Task to carry out:
Using the listing below, copy exactly the lines from the one containing "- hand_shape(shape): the" to the one containing "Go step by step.", both lines included, and no others. Use JSON: a list with one string for each line that is not empty.

Data lines:
--------------------------------
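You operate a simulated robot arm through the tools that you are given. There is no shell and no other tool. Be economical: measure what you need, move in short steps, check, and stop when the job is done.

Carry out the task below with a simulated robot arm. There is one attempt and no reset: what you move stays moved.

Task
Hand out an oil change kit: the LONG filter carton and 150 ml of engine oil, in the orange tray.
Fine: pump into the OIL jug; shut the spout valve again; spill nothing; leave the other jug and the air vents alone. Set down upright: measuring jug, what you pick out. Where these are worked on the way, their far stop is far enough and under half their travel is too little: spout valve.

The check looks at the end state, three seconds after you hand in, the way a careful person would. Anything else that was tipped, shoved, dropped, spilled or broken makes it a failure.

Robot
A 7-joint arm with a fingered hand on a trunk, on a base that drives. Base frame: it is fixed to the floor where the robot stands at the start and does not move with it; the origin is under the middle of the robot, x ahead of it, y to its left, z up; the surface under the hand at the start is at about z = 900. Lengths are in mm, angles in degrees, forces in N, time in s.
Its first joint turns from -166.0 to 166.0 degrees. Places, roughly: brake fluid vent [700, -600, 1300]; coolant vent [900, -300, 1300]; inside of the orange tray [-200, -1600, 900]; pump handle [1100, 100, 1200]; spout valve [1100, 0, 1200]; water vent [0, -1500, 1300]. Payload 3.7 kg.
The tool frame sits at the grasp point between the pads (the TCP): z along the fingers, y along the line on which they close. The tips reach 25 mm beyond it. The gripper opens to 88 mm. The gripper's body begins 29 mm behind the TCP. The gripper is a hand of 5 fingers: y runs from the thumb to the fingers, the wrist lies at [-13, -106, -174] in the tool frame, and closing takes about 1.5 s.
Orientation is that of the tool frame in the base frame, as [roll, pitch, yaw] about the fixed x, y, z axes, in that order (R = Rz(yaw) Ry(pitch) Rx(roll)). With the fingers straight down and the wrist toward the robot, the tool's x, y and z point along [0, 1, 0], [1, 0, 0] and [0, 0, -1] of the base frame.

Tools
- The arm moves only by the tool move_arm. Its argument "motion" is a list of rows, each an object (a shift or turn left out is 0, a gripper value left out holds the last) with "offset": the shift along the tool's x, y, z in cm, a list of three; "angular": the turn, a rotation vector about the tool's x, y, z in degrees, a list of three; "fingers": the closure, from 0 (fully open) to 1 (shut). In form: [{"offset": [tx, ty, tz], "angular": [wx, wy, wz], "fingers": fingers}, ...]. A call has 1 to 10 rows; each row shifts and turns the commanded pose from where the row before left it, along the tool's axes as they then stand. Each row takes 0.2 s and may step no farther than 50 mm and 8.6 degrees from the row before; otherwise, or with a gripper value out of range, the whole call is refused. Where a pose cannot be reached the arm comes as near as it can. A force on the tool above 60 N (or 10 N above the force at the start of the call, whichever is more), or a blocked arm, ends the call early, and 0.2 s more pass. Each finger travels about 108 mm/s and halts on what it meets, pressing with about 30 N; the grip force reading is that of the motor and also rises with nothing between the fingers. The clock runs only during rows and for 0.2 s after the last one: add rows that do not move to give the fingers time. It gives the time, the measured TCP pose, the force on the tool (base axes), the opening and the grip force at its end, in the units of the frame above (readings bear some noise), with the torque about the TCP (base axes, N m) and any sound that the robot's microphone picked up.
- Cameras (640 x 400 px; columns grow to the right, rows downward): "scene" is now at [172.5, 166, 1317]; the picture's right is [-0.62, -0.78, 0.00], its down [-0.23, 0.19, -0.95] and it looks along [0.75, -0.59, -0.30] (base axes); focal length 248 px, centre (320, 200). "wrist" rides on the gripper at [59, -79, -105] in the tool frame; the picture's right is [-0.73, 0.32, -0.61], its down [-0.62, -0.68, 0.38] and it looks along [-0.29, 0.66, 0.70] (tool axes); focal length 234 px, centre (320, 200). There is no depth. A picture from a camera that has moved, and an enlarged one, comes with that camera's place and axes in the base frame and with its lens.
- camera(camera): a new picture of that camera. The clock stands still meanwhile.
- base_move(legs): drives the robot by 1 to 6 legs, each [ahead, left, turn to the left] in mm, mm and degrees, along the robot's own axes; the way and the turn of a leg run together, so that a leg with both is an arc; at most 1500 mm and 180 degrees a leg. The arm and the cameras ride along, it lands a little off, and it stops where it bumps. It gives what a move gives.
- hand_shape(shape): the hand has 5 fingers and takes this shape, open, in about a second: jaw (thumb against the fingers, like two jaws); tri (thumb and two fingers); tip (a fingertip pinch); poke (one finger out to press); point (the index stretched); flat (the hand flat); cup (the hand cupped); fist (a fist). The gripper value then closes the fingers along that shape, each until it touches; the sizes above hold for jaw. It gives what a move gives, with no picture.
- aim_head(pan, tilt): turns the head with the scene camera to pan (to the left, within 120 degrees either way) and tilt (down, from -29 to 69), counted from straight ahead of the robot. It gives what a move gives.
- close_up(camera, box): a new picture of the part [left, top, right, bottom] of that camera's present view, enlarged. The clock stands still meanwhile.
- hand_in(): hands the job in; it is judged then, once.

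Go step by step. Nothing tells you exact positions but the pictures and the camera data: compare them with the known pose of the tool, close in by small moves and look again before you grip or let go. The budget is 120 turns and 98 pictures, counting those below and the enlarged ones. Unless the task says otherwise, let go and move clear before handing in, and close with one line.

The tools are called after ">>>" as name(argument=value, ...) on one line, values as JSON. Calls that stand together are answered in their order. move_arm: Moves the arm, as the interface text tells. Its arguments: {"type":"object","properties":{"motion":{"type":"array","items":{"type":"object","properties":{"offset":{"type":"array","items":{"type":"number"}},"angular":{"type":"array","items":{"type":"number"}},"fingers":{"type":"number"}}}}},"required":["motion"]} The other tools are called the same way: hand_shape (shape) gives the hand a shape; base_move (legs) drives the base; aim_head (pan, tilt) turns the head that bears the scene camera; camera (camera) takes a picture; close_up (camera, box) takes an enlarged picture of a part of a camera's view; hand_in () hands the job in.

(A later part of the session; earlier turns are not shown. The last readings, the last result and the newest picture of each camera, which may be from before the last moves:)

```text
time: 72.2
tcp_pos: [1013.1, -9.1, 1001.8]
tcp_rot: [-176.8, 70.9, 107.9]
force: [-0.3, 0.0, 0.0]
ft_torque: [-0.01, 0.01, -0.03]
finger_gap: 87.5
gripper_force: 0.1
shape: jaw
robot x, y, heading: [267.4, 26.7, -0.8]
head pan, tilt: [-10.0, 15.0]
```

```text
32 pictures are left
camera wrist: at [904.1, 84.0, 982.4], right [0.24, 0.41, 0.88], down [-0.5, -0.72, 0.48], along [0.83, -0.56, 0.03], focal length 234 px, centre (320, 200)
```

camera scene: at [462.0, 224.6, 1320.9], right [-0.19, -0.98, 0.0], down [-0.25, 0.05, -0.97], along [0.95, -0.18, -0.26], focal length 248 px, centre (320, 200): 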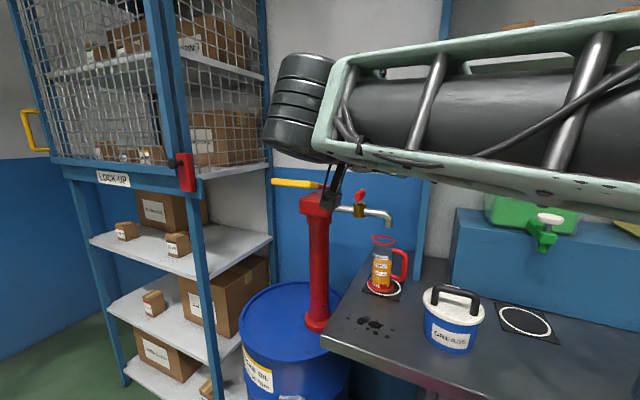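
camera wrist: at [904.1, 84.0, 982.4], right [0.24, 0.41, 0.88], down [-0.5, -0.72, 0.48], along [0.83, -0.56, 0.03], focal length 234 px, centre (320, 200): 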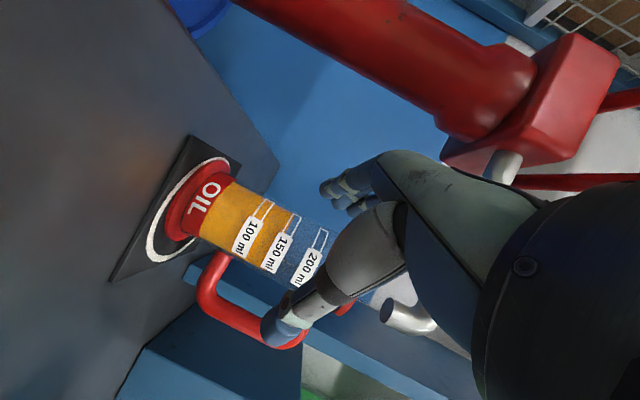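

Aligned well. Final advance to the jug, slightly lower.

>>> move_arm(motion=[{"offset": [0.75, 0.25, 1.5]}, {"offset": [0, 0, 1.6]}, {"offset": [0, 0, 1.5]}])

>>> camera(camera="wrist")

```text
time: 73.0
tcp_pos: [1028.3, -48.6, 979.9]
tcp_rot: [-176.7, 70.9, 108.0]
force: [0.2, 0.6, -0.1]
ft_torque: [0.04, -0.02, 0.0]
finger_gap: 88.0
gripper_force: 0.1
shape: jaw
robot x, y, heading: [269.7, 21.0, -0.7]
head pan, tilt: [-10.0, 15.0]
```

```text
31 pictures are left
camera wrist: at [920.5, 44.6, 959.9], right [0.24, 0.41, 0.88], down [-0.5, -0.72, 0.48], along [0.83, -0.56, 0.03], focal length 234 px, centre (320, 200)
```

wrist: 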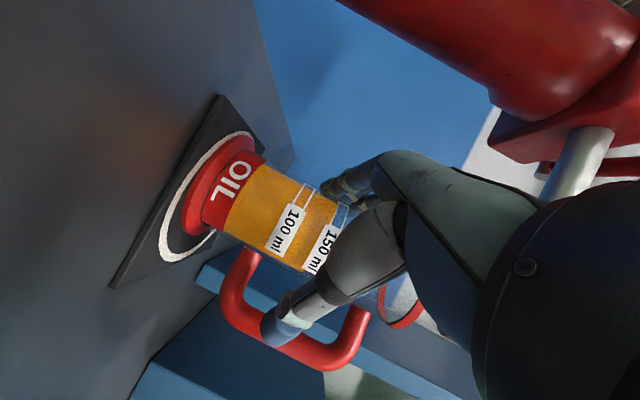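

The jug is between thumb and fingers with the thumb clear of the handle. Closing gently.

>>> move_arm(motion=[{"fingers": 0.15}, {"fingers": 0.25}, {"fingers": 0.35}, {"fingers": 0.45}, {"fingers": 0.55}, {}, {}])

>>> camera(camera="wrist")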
--------------------------------
Solution:
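[
  "- hand_shape(shape): the hand has 5 fingers and takes this shape, open, in about a second: jaw (thumb against the fingers, like two jaws); tri (thumb and two fingers); tip (a fingertip pinch); poke (one finger out to press); point (the index stretched); flat (the hand flat); cup (the hand cupped); fist (a fist). The gripper value then closes the fingers along that shape, each until it touches; the sizes above hold for jaw. It gives what a move gives, with no picture.",
  "- aim_head(pan, tilt): turns the head with the scene camera to pan (to the left, within 120 degrees either way) and tilt (down, from -29 to 69), counted from straight ahead of the robot. It gives what a move gives.",
  "- close_up(camera, box): a new picture of the part [left, top, right, bottom] of that camera's present view, enlarged. The clock stands still meanwhile.",
  "- hand_in(): hands the job in; it is judged then, once.",
  "Go step by step. Nothing tells you exact positions but the pictures and the camera data: compare them with the known pose of the tool, close in by small moves and look again before you grip or let go. The budget is 120 turns and 98 pictures, counting those below and the enlarged ones. Unless the task says otherwise, let go and move clear before handing in, and close with one line."
]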